--- start Passage shown ---

Hacker Newsnew | past | comments | ask | show | jobs | submitlogin

You generally become better with more practice though, right? Whole 10,000 hours thing? Surely someone who spends more time developing will be better at it.

Now of course this doesn’t matter past a certain point — people could spend all their time working on something that doesn’t help them grow.

Then once you have those 10,000 hours of actual growth, you are probably close to a Senior developer level. Which after 5 years in an office job working 40 hour weeks, you’re there anyways.

But at the earlier levels of developers, it seems that working on projects outside of work would definitely help you improve faster!



I've seen this on Reddit a fair bit too but there's this sort of anti "10x-er" attitude. It makes logical sense to me that if someone spends more time practising a skill, then they would be more proficient and thus worth paying more. Yet there's a lot of pushback against that thought process because it is biased or something. Obviously there's more to a candidate than purely 'coding' skill but I find it weird that a company would want to explicitly avoid an indicator of time spent honing skill X purely because it discredits other people. I guess in an idealistic world it makes sense but the real world never quite lives up to the ideals.


I've found that a lot of hiring is explicitly biased against skill. The root cause is mostly the hirer wanting "people like me". Or, at least, not discriminating against "people like me".

I'm sure a lot of people who hire developers think of themselves as people who could write open source but don't have the time.

This also accounts for why stuff like leetcode persists (the hirers were successfully selected by that process), why top colleges are often preferred and even why the profession is predominantly white/male.


> You generally become better with more practice though, right? Whole 10,000 hours thing?

Except that 10000 hours thing is non scientific nonsense.

To improve, you have to practice right way. If you code for 8 hours at work, coding 2 further hours wont make you improve more. Similarly, if you want to improve in music or running, just playing songs or jogging means you will hit plateau pretty fast. After that, you have to train on correct selection of exercises.

At that point reading some theory will have much bigger impact, because yoi are doing something new. And even exercising will likely make you improve more due to what it does to body then further 2 hours of the same.


>If you code for 8 hours at work, coding 2 further hours wont make you improve more.

A) I'm pretty sure almost nobody actually codes 8 hours at work.

B) Those two hours will be of a very different nature to "work coding" and this can lead you to learn things you wouldn't pick up at work.


> I'm pretty sure almost nobody actually codes 8 hours at work.

The non-coding parts of work are necessary on oss projects too. In any case, programmers work being mostly coding + code review is pretty normal.

> Those two hours will be of a very different nature to "work coding" and this can lead you to learn things you wouldn't pick up at work.

That is nowhere near guaranteed and more likely to not be true. In particular, if you focus on maintaining the same software, it will be more of the same after a while.


>The non-coding parts of work are necessary on oss projects too.

--- end Passage shown ---
--- start Dataset content ---

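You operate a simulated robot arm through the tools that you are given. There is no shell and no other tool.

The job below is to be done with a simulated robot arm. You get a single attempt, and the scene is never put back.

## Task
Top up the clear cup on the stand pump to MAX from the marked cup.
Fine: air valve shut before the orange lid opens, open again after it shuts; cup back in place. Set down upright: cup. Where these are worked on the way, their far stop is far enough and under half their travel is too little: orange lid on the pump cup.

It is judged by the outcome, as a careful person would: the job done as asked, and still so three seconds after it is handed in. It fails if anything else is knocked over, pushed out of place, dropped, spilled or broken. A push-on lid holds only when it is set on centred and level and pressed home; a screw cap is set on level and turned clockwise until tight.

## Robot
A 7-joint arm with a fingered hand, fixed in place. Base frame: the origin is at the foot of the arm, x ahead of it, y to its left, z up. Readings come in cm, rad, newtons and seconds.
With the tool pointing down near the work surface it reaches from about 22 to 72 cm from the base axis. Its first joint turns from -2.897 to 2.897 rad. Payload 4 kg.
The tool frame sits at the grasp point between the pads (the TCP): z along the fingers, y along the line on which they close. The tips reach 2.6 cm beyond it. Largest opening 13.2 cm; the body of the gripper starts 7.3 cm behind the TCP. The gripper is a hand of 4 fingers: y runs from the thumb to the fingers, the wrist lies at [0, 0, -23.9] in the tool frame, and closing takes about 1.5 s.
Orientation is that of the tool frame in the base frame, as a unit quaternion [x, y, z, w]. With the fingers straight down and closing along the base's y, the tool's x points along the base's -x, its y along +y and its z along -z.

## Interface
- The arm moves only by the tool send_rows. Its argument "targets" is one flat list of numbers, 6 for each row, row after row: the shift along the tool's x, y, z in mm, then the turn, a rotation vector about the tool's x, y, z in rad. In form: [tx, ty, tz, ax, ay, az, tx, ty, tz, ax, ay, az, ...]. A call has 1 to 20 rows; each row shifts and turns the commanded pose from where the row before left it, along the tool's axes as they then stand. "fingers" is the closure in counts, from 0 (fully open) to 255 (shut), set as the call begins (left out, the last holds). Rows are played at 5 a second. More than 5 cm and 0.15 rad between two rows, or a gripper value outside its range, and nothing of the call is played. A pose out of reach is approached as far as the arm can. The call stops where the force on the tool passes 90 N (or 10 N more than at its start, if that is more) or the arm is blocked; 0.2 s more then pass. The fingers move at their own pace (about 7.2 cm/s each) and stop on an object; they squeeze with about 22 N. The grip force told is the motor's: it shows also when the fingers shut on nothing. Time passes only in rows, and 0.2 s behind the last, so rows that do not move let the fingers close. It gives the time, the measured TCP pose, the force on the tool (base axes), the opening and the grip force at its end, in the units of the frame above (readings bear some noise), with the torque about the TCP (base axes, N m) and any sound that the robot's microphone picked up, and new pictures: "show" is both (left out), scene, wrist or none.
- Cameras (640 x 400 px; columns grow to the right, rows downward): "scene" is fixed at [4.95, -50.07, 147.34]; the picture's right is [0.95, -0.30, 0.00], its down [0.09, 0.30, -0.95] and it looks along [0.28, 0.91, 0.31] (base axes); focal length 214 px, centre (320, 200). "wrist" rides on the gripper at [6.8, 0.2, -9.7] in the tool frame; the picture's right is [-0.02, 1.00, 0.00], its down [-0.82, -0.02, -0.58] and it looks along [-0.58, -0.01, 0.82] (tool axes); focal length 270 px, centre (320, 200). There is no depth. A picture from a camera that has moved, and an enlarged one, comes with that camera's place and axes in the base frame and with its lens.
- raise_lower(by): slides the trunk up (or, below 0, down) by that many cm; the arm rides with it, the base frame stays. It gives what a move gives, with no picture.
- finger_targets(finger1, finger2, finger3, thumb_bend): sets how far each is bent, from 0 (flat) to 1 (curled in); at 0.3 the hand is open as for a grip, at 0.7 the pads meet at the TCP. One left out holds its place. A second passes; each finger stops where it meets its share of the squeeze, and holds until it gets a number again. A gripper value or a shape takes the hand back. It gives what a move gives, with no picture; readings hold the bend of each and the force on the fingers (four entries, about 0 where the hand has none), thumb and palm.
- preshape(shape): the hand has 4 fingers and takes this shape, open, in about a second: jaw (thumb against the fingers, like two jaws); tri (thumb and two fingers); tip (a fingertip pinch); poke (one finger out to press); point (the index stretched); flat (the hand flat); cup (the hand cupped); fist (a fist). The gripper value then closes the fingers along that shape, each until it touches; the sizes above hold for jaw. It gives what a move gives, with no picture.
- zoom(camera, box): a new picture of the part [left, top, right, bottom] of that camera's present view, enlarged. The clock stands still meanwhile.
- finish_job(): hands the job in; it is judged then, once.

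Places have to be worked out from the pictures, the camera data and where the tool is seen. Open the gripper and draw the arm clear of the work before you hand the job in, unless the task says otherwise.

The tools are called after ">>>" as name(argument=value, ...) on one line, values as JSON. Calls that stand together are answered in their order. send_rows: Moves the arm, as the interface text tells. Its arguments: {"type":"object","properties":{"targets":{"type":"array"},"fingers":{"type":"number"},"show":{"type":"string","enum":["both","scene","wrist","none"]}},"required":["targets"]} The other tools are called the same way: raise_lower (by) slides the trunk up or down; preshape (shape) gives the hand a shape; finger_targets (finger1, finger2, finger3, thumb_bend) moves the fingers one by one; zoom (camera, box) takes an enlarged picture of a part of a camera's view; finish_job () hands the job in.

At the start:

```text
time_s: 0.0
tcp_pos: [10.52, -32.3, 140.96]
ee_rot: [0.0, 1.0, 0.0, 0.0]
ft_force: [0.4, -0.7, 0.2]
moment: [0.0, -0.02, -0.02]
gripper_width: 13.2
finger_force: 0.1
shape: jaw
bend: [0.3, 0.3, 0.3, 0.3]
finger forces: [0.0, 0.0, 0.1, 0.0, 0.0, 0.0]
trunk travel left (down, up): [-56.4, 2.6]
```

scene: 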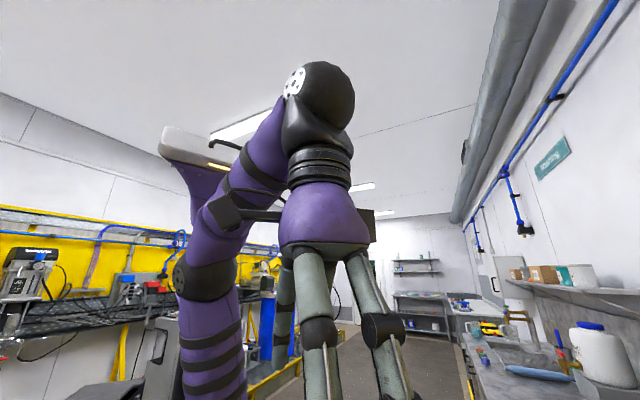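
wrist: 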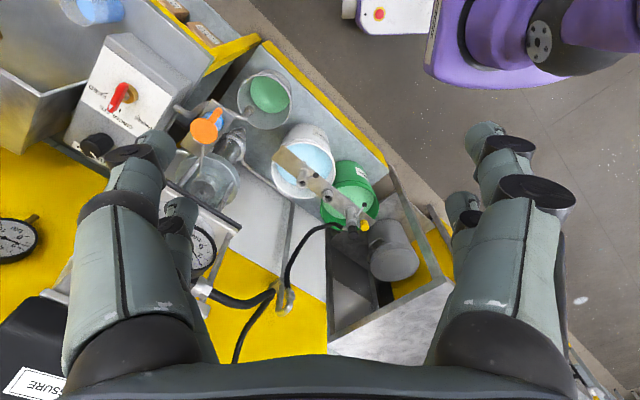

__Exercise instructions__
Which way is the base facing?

--- end Dataset content ---

__Exercise instructions__
• A. Copy verbatim the line that contains "Orientation is that", the line that contains "## Interface", and all lines between them.
• B. Add the next paragraphs of the passage shown.

__Task responses__
• A.
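Orientation is that of the tool frame in the base frame, as a unit quaternion [x, y, z, w]. With the fingers straight down and closing along the base's y, the tool's x points along the base's -x, its y along +y and its z along -z.

## Interface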

• B.
IME a far greater % is coding. There's also a lot of OSS people involved who don't code who help out with the other stuff.

Moreover, a lot of the stuff that "isn't coding" is a strong quality signal - how the developer interacts with bug reports for instance.

>That is nowhere near guaranteed and more likely to not be true. In particular, if you focus on maintaining the same software.

It'll still be different to what you do at your day job and will necessitate picking up a different set of skills and a different perspective.


> IME a far greater % is coding. There's also a lot of OSS people involved who don't code who help out with the other stuff.

It was not my experience. In work, the proportion of coding was bigger then when I maintained open source one. Mostly because company paid people to do other stuff. In OSS, afaik, it is was more of rare to have dedicated tester or to get already analyzed input. Also, the planning, organization, documentation, keeping tickets clean, decision making and so on are all on you. The ratio of project work is the same.

> It'll still be different to what you do at your day job and will necessitate picking up a different set of skills and a different perspective.

Maybe yes, maybe not. And after a while of maintaining the same software, you already maxed out what you learned. Moreover, you can learn new stuff without having side project. It has advantages, because then you dont have to finish and polish stuff. You just learn or try what interests you.

Lastly, side project is really not that dissimilar then working on the job - meaning job+side amounts to 10 hours a day work basically. It means your hourly effectivity will go down exactly like all studies on crunch predicts. You will get tired and slow.


as someone heading towards 5 years developing, I'm not sure it's as straightforward as you think (and if it is, I'd love advice on how to improve). In my career so far my work has roughly gone in phases of backend, frontend, devops/infrastructure. I've been able to improve my soft skills of learning how different organizations work, learning how to network and collaborate, learning how to learn, etc, and improve my technical skills of development, learning about best practices, etc, based on the particular technologies I work with at a given time. But I haven't had the chance to just spend 5 years progressively leveling up my java backend or javascript frontend skills. As a result I don't think I would qualify for a senior developer level quite yet. But by that token, perhaps I'm also not the best person to say whether or not this is the typical path for a sr dev or not


I trust that all that practice would make someone interview really well, no need to look at how much practice they've had as a metric.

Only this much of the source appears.